Reuben Kigame: Don't let government, MCSK speak at my funeral

Disillusioned by meagre earnings despite 34 years in industry

In Summary

• He rules airwaves but only manages to get Sh18,000 royalties at the end of the month

Gospel musician Reuben Kigame /COURTESY
Gospel musician Reuben Kigame /COURTESY

Veteran Gospel musician Reuben Kigame has highlighted his frustrations towards the government and the Music Copyright Society of Kenya.

Addressing his message to Kenyans on Twitter, Kigame said officials in the government and copyright societies should not be allowed to speak at his funeral service.

"I wish to go public about something and I want this marked well: If you one day hear musician Reuben Kigame is dead, do not allow any government representative or those from the so-called copyright societies to speak at my funeral service.
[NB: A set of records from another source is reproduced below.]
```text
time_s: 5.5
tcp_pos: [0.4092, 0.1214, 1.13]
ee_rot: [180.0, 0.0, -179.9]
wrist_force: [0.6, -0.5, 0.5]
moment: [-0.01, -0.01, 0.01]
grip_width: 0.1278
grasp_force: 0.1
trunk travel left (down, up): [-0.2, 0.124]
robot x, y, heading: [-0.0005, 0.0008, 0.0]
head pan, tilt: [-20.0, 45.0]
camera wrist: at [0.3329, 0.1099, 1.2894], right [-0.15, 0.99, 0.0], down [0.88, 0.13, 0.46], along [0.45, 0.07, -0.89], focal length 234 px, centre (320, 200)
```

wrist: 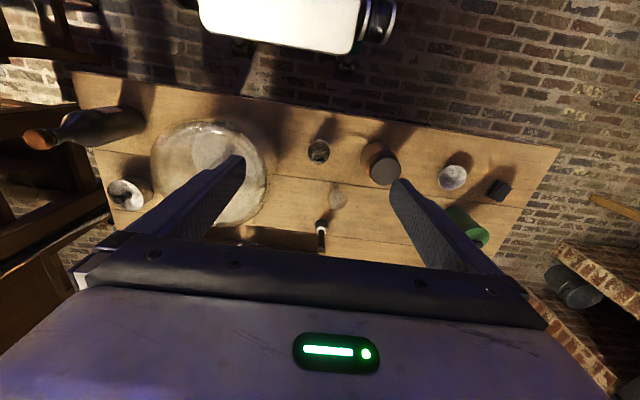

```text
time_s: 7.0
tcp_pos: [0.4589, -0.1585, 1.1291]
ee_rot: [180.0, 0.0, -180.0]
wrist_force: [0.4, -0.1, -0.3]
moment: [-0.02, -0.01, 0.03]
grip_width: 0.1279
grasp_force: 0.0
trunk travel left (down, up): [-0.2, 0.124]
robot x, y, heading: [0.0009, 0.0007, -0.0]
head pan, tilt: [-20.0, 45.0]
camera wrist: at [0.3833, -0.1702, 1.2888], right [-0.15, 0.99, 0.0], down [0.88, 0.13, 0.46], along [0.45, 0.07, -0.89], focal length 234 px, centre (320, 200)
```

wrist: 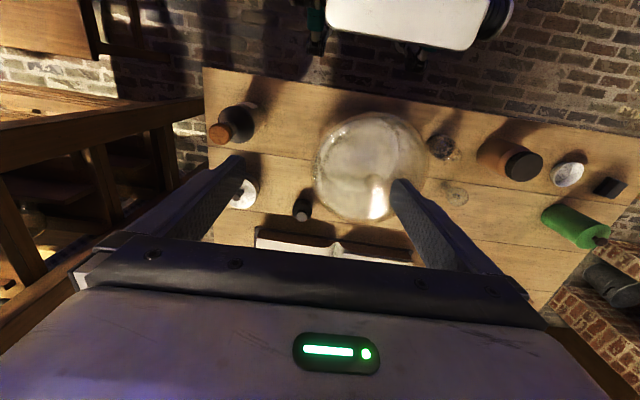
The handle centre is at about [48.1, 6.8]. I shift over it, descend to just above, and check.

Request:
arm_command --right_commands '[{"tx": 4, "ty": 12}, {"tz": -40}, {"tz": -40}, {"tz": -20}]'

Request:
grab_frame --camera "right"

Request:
What I have been through under them is enough."

Kigame says despite releasing albums since 1987 and his songs played countrywide, he only manages to get Sh18,000 royalties at the end of the month.

"I have been recording music since 1987. Released 29 albums with daily airplay in many stations around Kenya," he said.

"My songs are played on just about every public event, including by police and military bands. Yet at the end of the month, I can only look forward to about Sh18,000 in royalties."

He further added that he is one of those doing very well in the industry.                      "What are other musicians getting? Out of Sh10 of Skiza royalties, I keep Sh2 or 3. The rest is somebody else’s!"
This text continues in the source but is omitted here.